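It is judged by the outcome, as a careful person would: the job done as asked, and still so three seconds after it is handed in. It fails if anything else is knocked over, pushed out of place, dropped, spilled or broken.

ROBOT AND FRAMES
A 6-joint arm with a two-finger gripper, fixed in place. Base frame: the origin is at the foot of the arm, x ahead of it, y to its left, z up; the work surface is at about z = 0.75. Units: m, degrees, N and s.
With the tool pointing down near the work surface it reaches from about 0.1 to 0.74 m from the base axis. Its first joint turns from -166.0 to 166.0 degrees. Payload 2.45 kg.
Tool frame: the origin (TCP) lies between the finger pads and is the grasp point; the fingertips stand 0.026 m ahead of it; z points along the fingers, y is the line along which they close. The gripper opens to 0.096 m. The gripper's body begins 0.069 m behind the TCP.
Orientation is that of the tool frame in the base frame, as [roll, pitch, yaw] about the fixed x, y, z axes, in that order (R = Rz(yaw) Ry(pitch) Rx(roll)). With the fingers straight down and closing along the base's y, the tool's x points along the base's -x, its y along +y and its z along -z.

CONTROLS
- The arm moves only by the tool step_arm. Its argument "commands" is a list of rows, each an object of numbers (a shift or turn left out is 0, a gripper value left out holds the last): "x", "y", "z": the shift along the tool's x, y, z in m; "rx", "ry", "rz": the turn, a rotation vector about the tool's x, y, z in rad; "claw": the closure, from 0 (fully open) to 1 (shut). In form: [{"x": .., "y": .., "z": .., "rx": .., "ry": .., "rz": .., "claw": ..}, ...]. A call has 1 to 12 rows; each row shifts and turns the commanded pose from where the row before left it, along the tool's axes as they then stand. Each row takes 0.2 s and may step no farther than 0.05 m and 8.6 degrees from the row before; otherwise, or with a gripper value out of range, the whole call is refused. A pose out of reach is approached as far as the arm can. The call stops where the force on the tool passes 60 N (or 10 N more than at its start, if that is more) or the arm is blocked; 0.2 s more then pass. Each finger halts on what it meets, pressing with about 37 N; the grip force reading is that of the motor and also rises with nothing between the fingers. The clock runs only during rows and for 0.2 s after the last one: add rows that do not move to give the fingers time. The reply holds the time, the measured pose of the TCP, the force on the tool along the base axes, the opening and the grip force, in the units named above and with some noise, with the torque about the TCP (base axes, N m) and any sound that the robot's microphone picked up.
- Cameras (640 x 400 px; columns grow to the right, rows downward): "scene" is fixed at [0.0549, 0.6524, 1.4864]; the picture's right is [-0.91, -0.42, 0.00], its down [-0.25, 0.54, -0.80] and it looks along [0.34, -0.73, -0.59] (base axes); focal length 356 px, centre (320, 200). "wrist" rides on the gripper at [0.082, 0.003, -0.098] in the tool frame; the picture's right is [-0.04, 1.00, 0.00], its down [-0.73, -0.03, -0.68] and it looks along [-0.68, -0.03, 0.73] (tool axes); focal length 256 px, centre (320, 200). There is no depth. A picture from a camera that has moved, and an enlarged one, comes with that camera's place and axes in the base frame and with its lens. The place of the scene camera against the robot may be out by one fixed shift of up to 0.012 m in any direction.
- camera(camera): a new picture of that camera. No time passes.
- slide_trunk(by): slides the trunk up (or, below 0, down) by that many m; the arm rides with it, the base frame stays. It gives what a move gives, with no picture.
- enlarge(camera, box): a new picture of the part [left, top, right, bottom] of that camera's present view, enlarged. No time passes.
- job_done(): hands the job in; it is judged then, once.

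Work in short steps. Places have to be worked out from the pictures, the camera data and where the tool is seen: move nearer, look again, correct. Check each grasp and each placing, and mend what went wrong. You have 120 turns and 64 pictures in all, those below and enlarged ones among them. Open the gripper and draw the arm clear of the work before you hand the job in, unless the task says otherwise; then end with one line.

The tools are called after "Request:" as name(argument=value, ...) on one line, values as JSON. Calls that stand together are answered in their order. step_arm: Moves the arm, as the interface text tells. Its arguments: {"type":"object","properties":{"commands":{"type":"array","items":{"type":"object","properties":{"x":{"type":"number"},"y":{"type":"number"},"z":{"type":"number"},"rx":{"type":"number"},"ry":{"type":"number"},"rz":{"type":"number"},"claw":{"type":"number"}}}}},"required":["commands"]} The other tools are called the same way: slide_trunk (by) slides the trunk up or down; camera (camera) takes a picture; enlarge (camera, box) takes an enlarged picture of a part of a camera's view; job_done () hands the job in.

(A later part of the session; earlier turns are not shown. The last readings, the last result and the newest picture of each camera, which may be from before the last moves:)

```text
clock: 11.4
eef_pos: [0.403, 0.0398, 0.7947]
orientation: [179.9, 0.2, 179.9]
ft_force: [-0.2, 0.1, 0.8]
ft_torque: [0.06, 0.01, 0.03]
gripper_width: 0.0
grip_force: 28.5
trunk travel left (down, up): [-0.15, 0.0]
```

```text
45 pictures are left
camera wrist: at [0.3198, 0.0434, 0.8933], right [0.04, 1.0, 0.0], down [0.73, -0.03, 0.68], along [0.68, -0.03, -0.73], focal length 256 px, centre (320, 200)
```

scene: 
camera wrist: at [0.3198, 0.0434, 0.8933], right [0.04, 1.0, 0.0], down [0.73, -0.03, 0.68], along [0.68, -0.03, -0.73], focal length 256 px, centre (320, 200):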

CHALLENGE » Reproduce the material precisely, including every line.

TASK SOLUTION »
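It is judged by the outcome, as a careful person would: the job done as asked, and still so three seconds after it is handed in. It fails if anything else is knocked over, pushed out of place, dropped, spilled or broken.

ROBOT AND FRAMES
A 6-joint arm with a two-finger gripper, fixed in place. Base frame: the origin is at the foot of the arm, x ahead of it, y to its left, z up; the work surface is at about z = 0.75. Units: m, degrees, N and s.
With the tool pointing down near the work surface it reaches from about 0.1 to 0.74 m from the base axis. Its first joint turns from -166.0 to 166.0 degrees. Payload 2.45 kg.
Tool frame: the origin (TCP) lies between the finger pads and is the grasp point; the fingertips stand 0.026 m ahead of it; z points along the fingers, y is the line along which they close. The gripper opens to 0.096 m. The gripper's body begins 0.069 m behind the TCP.
Orientation is that of the tool frame in the base frame, as [roll, pitch, yaw] about the fixed x, y, z axes, in that order (R = Rz(yaw) Ry(pitch) Rx(roll)). With the fingers straight down and closing along the base's y, the tool's x points along the base's -x, its y along +y and its z along -z.

CONTROLS
- The arm moves only by the tool step_arm. Its argument "commands" is a list of rows, each an object of numbers (a shift or turn left out is 0, a gripper value left out holds the last): "x", "y", "z": the shift along the tool's x, y, z in m; "rx", "ry", "rz": the turn, a rotation vector about the tool's x, y, z in rad; "claw": the closure, from 0 (fully open) to 1 (shut). In form: [{"x": .., "y": .., "z": .., "rx": .., "ry": .., "rz": .., "claw": ..}, ...]. A call has 1 to 12 rows; each row shifts and turns the commanded pose from where the row before left it, along the tool's axes as they then stand. Each row takes 0.2 s and may step no farther than 0.05 m and 8.6 degrees from the row before; otherwise, or with a gripper value out of range, the whole call is refused. A pose out of reach is approached as far as the arm can. The call stops where the force on the tool passes 60 N (or 10 N more than at its start, if that is more) or the arm is blocked; 0.2 s more then pass. Each finger halts on what it meets, pressing with about 37 N; the grip force reading is that of the motor and also rises with nothing between the fingers. The clock runs only during rows and for 0.2 s after the last one: add rows that do not move to give the fingers time. The reply holds the time, the measured pose of the TCP, the force on the tool along the base axes, the opening and the grip force, in the units named above and with some noise, with the torque about the TCP (base axes, N m) and any sound that the robot's microphone picked up.
- Cameras (640 x 400 px; columns grow to the right, rows downward): "scene" is fixed at [0.0549, 0.6524, 1.4864]; the picture's right is [-0.91, -0.42, 0.00], its down [-0.25, 0.54, -0.80] and it looks along [0.34, -0.73, -0.59] (base axes); focal length 356 px, centre (320, 200). "wrist" rides on the gripper at [0.082, 0.003, -0.098] in the tool frame; the picture's right is [-0.04, 1.00, 0.00], its down [-0.73, -0.03, -0.68] and it looks along [-0.68, -0.03, 0.73] (tool axes); focal length 256 px, centre (320, 200). There is no depth. A picture from a camera that has moved, and an enlarged one, comes with that camera's place and axes in the base frame and with its lens. The place of the scene camera against the robot may be out by one fixed shift of up to 0.012 m in any direction.
- camera(camera): a new picture of that camera. No time passes.
- slide_trunk(by): slides the trunk up (or, below 0, down) by that many m; the arm rides with it, the base frame stays. It gives what a move gives, with no picture.
- enlarge(camera, box): a new picture of the part [left, top, right, bottom] of that camera's present view, enlarged. No time passes.
- job_done(): hands the job in; it is judged then, once.

Work in short steps. Places have to be worked out from the pictures, the camera data and where the tool is seen: move nearer, look again, correct. Check each grasp and each placing, and mend what went wrong. You have 120 turns and 64 pictures in all, those below and enlarged ones among them. Open the gripper and draw the arm clear of the work before you hand the job in, unless the task says otherwise; then end with one line.

The tools are called after "Request:" as name(argument=value, ...) on one line, values as JSON. Calls that stand together are answered in their order. step_arm: Moves the arm, as the interface text tells. Its arguments: {"type":"object","properties":{"commands":{"type":"array","items":{"type":"object","properties":{"x":{"type":"number"},"y":{"type":"number"},"z":{"type":"number"},"rx":{"type":"number"},"ry":{"type":"number"},"rz":{"type":"number"},"claw":{"type":"number"}}}}},"required":["commands"]} The other tools are called the same way: slide_trunk (by) slides the trunk up or down; camera (camera) takes a picture; enlarge (camera, box) takes an enlarged picture of a part of a camera's view; job_done () hands the job in.

(A later part of the session; earlier turns are not shown. The last readings, the last result and the newest picture of each camera, which may be from before the last moves:)

```text
clock: 11.4
eef_pos: [0.403, 0.0398, 0.7947]
orientation: [179.9, 0.2, 179.9]
ft_force: [-0.2, 0.1, 0.8]
ft_torque: [0.06, 0.01, 0.03]
gripper_width: 0.0
grip_force: 28.5
trunk travel left (down, up): [-0.15, 0.0]
```

```text
45 pictures are left
camera wrist: at [0.3198, 0.0434, 0.8933], right [0.04, 1.0, 0.0], down [0.73, -0.03, 0.68], along [0.68, -0.03, -0.73], focal length 256 px, centre (320, 200)
```

scene: 
camera wrist: at [0.3198, 0.0434, 0.8933], right [0.04, 1.0, 0.0], down [0.73, -0.03, 0.68], along [0.68, -0.03, -0.73], focal length 256 px, centre (320, 200):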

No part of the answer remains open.